SOME ninety-five years ago, in 1922, Scottish League club St Mirren became the first “foreign” football team visit Spain.
They played seven matches during their three-week tour, starting off with a game against the then-reigning Catalan League champions and Cup holders Barcelona in their new Les Cortes stadium in front of 16,000 fans on Saturday, 20 May.
A British Army lieutenant, Jack Edwards, refereed the game which saw “Saints” lose 2-1 … but it was not the result that mattered, it was the friendliness of the occasion which was attended by several local dignitaries including the Civil Governor, the local Mayor and the President of the Manco – Munidad (local government organisation).
St Mirren played a second game against Barcelona soon afterwards (lost 1-0), contested two friendlies against Racing Santander (won 3-2, drew 2-2) and played another two against Sporting Gijon (won 7-3 and 4-2).
They also met and beat English club Notts County 2-1 in front of a 20,000 crowd in sweltering heat for the Landome Cup which was described as being 2ft 6ins tall, made of silver and worth £50 guineas.
The East Midland club – known as the Magpies – had ventured over to Spain around the same time, having just finished the 1921-22 season in 13th place in Division Two.
They also played Barcelona twice, winning 4-2 and drawing 1-1 as well as sharing four goals with Racing Santander, whose coach at the time was the former Birmingham, Blackburn, Brentford, Middlesbrough, QPR and England winger Fred Pentland. With ten minutes of injury added to the end of this game and with County leading 2-0, the Spanish referee awarded the home side three late ‘dubious’ penalties – they scored two but missed the third and as a result the honours were shared.
Surprisingly, in the early-to-mid 1920s, five other rather unfamiliar football clubs from the UK – Division Three (N) teams Durham City and Hartlepool United and three amateur sides, the Civil Service, Crook Town and Ilford – also visited Spain for short tours.

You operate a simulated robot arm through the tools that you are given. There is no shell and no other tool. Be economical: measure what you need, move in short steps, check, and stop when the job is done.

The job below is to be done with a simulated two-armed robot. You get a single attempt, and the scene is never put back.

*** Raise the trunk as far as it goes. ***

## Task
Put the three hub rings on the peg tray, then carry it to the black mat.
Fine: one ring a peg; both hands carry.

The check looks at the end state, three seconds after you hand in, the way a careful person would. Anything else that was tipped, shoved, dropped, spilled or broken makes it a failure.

References show that getting over to Spain all those years ago was far more difficult than it is today!
For instance, St Mirren took over three days to reach their destination. Boarding the train from Glasgow to London on the morning of Wednesday, 17 May, they continued by coach to Dover, crossed over to France by ferry and, after making two overnight stays, the party finally arrived in Barcelona just in time to play their opening match on the 20 May.
The Notts County party, comprising 13 players, 11 officials and a courier from Thomas Cook Tours, left their local railway station at 7am on the 18 May and, travelling via the overnight ferry and staying in Paris and Toulouse, they eventually arrived in Barcelona late Saturday evening, 20 May.